La dicotomía izquierda-derecha, guerrilleros-militares, golpistas-progresistas (esta última, muy de moda en Argentina actualmente) no atraviesa a la clase política chilena tan profundamente como sucede en otros Estados de la región. Y eso se ha visto en sus políticas: 20 años de gobierno de la Concertación no cambiaron, por ejemplo, la inexistencia de la universidad gratuita. Tampoco significó mayores reformas, y actualmente se sabe que la nueva presidenta electa Michelle Bachelet (Nueva Mayoría) cuenta con un número determinado de legisladores que le hacen factible ir por determinadas reformas, mientras necesitará negociar otras.

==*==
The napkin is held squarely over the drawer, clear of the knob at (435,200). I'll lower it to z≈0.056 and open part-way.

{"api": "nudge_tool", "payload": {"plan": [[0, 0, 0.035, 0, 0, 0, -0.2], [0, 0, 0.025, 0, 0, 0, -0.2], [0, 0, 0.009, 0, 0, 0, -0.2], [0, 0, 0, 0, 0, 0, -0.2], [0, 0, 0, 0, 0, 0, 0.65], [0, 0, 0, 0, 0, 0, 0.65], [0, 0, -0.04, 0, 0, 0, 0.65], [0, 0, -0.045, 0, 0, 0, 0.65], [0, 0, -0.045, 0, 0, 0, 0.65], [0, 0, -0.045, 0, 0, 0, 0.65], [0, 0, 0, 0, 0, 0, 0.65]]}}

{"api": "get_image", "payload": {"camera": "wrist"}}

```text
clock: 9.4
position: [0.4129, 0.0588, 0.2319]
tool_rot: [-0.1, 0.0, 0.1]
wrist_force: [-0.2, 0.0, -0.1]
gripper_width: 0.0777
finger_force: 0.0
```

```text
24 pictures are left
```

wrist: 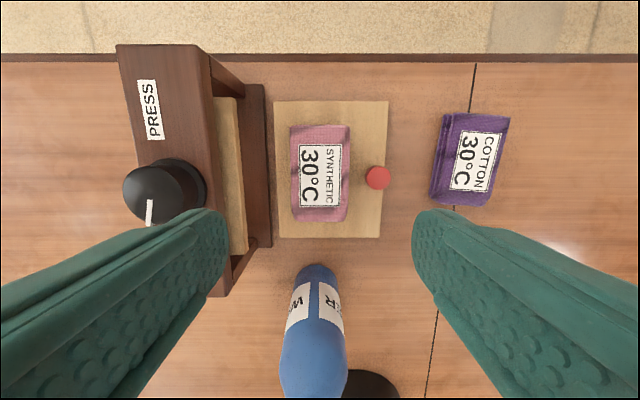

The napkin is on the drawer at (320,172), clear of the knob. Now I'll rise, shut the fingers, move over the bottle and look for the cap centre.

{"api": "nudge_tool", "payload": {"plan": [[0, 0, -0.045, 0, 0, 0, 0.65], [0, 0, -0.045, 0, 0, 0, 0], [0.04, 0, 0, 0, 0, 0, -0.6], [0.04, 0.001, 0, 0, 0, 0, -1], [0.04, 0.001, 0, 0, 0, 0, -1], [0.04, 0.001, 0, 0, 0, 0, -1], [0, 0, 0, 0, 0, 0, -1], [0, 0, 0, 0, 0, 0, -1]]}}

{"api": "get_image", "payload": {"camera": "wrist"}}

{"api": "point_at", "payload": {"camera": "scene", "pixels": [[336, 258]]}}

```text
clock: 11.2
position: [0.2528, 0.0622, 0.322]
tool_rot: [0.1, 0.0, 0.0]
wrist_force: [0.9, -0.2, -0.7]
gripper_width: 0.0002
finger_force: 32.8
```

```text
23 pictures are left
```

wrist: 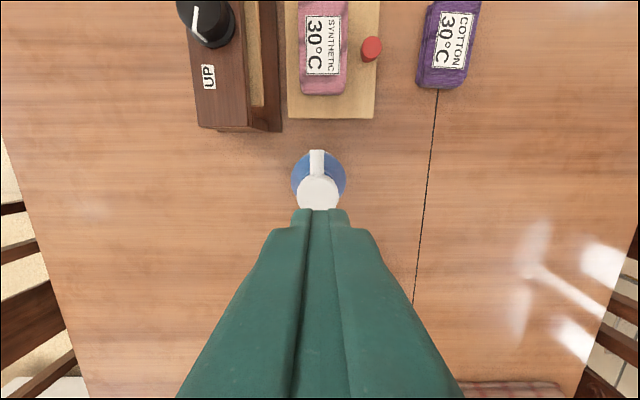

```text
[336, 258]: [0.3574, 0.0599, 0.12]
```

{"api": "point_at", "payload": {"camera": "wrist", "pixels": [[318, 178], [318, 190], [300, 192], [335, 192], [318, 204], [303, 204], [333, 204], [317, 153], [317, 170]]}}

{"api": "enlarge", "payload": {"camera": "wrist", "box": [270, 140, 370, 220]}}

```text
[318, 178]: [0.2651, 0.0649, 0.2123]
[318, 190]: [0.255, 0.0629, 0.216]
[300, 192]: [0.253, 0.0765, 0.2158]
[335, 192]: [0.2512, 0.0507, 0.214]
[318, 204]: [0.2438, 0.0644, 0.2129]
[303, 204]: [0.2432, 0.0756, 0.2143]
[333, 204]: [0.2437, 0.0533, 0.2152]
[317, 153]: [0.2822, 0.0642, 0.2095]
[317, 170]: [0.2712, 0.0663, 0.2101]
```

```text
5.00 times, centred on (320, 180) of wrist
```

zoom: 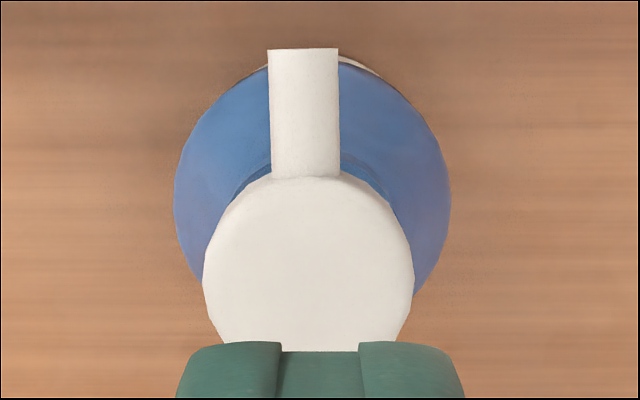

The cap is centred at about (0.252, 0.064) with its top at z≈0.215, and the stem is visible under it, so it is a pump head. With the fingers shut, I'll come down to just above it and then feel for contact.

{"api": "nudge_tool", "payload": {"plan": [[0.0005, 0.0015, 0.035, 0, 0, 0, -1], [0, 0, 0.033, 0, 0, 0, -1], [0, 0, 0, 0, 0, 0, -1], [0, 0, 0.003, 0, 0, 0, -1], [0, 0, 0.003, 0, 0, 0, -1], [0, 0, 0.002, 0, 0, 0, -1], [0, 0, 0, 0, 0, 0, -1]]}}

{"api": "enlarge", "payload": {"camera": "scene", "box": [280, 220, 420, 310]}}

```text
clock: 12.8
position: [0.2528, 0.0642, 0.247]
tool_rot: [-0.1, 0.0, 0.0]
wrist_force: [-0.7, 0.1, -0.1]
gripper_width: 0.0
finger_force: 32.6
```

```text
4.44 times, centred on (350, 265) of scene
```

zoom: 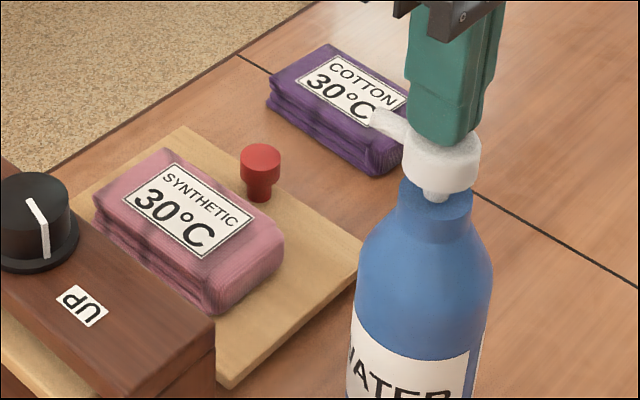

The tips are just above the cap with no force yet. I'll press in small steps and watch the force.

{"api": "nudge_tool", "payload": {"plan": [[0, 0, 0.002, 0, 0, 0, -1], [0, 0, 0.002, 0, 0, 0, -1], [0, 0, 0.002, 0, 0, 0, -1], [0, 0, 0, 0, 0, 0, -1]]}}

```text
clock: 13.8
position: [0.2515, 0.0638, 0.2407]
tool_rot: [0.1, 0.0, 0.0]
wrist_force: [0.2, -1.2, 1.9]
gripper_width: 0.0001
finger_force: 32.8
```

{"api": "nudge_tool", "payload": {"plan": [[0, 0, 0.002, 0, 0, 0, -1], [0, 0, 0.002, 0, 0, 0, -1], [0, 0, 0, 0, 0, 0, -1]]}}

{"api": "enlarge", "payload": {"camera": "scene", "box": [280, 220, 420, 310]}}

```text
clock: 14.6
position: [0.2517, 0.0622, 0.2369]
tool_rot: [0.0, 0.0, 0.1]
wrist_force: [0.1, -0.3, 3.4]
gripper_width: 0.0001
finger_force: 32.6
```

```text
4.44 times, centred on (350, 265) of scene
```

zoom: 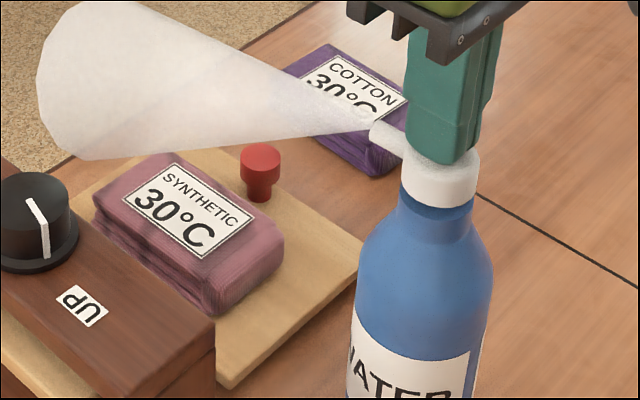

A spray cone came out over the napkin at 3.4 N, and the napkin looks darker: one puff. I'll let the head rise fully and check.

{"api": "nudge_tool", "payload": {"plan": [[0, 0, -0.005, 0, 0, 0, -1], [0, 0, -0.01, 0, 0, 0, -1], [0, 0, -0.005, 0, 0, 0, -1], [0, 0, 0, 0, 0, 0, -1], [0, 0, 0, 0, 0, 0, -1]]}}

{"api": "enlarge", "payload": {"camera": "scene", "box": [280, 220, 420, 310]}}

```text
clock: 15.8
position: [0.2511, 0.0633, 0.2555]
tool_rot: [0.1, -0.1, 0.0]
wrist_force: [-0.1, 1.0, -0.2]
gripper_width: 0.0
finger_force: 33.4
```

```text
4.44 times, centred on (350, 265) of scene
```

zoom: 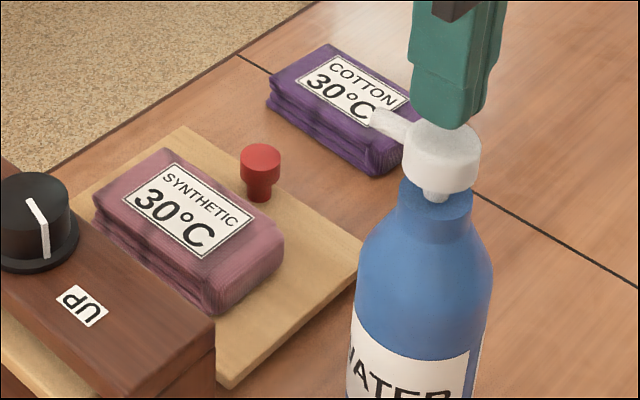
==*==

De los 38 senadores y 120 diputados, el partido Nueva Mayoría obtuvo 21 y 67 bancas, respectivamente. La cantidad de legisladores independientes (4 en Diputados y 1 en el Senado) le permite jugar un poco con los números para aprobar proyectos. Mientras que el matrimonio homosexual podrá ser aprobado sin resistencia, la reforma educativa requerirá una mínima negociación, y una reforma constitucional representará un trabajo mucho más arduo.
Las reformas son mínimas y se hacen dentro de los límites de la ley. La sociedad chilena no teme que Bachelet quiera perpetuarse en el poder, que pida una orden a la Justicia para que le autorice cuantas reelecciones quieran los jueces de turno, o que utilice decretos para legislar sobre las cuestiones que los números en el Parlamento no le permiten conseguir. Tampoco se esperan restricciones a la compra y venta de moneda extranjera, una dilapidación de las reservas o cambios en las instituciones que sometan distintos organismos al Poder Ejecutivo.

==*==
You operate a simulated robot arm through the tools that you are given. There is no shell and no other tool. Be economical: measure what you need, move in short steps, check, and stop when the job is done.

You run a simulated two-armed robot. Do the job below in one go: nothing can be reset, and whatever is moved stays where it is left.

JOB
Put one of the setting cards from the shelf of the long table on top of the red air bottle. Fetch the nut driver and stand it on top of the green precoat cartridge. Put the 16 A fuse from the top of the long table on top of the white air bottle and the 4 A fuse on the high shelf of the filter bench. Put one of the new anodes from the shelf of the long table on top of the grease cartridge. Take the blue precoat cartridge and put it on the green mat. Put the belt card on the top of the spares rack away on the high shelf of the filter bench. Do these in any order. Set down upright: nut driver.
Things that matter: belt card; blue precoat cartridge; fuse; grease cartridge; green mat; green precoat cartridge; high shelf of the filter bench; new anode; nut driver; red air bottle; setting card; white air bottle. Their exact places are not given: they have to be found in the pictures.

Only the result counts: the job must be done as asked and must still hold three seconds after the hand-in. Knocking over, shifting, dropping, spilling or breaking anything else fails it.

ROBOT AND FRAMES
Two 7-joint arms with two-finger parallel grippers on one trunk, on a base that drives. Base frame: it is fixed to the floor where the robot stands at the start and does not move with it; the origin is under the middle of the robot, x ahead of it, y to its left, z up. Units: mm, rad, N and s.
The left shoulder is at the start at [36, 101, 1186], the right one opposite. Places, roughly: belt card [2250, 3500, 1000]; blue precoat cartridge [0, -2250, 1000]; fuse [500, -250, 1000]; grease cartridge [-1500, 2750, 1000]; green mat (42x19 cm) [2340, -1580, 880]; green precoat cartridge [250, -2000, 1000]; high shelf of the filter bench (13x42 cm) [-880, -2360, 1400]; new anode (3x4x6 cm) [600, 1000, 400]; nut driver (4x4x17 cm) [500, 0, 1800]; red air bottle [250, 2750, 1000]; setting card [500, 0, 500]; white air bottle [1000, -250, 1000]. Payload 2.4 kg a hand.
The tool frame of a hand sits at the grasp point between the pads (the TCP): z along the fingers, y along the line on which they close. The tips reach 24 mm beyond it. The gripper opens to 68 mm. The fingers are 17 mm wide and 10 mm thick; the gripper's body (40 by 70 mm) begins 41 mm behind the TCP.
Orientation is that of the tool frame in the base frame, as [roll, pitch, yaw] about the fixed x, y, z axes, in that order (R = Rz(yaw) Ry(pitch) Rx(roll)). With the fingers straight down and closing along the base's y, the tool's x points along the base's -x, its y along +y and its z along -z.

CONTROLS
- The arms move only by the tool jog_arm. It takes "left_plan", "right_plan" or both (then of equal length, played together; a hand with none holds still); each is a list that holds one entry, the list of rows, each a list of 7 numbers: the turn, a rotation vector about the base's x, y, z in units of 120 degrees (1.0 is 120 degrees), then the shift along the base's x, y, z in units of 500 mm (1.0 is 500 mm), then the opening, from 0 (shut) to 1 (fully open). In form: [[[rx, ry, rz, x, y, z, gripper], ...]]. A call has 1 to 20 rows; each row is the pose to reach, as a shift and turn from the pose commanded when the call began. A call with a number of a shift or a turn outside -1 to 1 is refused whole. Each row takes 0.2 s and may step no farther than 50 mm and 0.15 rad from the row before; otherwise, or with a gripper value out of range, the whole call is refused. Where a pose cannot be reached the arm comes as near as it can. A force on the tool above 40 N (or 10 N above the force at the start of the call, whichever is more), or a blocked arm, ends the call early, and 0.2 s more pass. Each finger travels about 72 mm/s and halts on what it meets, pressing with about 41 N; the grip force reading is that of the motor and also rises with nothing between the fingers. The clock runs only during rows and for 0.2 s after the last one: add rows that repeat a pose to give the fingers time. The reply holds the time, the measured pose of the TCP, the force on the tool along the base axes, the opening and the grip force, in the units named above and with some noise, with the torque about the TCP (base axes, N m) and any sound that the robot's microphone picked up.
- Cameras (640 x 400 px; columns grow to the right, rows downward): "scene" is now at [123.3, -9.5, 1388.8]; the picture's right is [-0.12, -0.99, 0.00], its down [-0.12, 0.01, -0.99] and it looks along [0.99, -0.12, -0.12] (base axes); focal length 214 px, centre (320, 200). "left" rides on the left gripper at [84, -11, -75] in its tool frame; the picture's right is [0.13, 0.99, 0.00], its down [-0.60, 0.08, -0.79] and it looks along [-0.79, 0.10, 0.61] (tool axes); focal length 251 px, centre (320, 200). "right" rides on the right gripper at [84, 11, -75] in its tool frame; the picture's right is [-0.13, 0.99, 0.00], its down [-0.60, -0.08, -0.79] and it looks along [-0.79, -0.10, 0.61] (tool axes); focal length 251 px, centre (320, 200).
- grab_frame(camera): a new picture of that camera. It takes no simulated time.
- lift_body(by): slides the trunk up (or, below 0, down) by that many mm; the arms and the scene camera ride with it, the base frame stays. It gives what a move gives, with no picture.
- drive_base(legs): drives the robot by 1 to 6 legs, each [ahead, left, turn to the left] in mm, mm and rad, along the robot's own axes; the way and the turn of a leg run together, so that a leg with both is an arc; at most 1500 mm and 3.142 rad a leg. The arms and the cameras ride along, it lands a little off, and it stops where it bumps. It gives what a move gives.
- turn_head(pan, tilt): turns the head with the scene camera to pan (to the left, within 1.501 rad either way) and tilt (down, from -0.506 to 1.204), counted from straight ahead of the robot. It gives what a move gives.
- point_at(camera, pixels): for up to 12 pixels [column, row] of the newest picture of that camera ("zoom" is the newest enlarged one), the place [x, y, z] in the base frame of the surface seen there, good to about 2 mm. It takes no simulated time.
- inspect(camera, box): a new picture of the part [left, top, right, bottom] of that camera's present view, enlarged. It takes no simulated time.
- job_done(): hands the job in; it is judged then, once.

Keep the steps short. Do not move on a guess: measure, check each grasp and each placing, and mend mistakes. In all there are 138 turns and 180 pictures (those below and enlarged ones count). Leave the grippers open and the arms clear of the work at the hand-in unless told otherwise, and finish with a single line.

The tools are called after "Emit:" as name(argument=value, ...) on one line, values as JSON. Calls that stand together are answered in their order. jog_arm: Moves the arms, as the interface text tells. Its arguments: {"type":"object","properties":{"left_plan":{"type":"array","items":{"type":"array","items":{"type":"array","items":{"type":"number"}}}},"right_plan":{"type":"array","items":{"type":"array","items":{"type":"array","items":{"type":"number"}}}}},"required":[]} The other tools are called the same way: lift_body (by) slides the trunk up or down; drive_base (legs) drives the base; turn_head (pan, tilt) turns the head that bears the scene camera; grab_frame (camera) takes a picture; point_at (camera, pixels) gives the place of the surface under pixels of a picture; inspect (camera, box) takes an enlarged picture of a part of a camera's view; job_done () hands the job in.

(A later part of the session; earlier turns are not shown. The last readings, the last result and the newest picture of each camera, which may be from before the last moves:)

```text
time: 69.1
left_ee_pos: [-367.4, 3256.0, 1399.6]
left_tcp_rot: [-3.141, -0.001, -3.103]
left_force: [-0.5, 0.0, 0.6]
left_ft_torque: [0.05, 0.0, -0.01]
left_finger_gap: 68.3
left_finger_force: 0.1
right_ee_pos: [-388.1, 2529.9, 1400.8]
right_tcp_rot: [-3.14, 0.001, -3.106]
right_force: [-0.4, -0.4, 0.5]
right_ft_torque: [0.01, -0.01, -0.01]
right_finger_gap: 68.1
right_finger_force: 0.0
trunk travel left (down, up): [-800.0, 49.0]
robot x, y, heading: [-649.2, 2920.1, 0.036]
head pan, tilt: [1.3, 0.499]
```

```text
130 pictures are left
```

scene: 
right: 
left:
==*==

Los chilenos no votaron porque no lo sienten necesario. Podemos argumentar que todas las reformas que se propone Bachelet serán pagadas por ellos y que lo que propone en educación sí tiene consecuencias importantes en los números del país. Pero los cambios no se perciben – o no interesan – ya que no se entiende que afectarán la cotidianeidad. Ningún chileno sufrirá la expropiación de su tierra o la ocupación de su negocio; las reglas del juego seguirán siendo básicamente las mismas.
Además, como siempre sucede, la sociedad reacciona luego de que el gobierno actúa (en el mejor de los casos), nunca de forma preventiva. De existir un rechazo a las medidas de Bachelet, será expresado luego de que éstas sean llevadas a cabo. No debería sorprendernos que sea así. La sociedad chilena seguramente premió su primer mandato y su desempeño profesional en organismos de alta popularidad como la Organización de Naciones Unidas, y no su alianza con el Partido Comunista. Ésa es una factura que le vendrá después.
Cuando se califica la falta de participación y el abstencionismo como “problemas” se parecería caer en el tan común error de sobreestimar la participación política. La participación política es sumamente importante para evitar que el gobierno avance y comience a asumir competencias que no le corresponden. Pero, sin este “peligro”, no se puede culpar a una persona por querer estar al margen de la misma. Ejercer el voto y participar es un derecho, pero ¿no existe el derecho a no ejercerlo?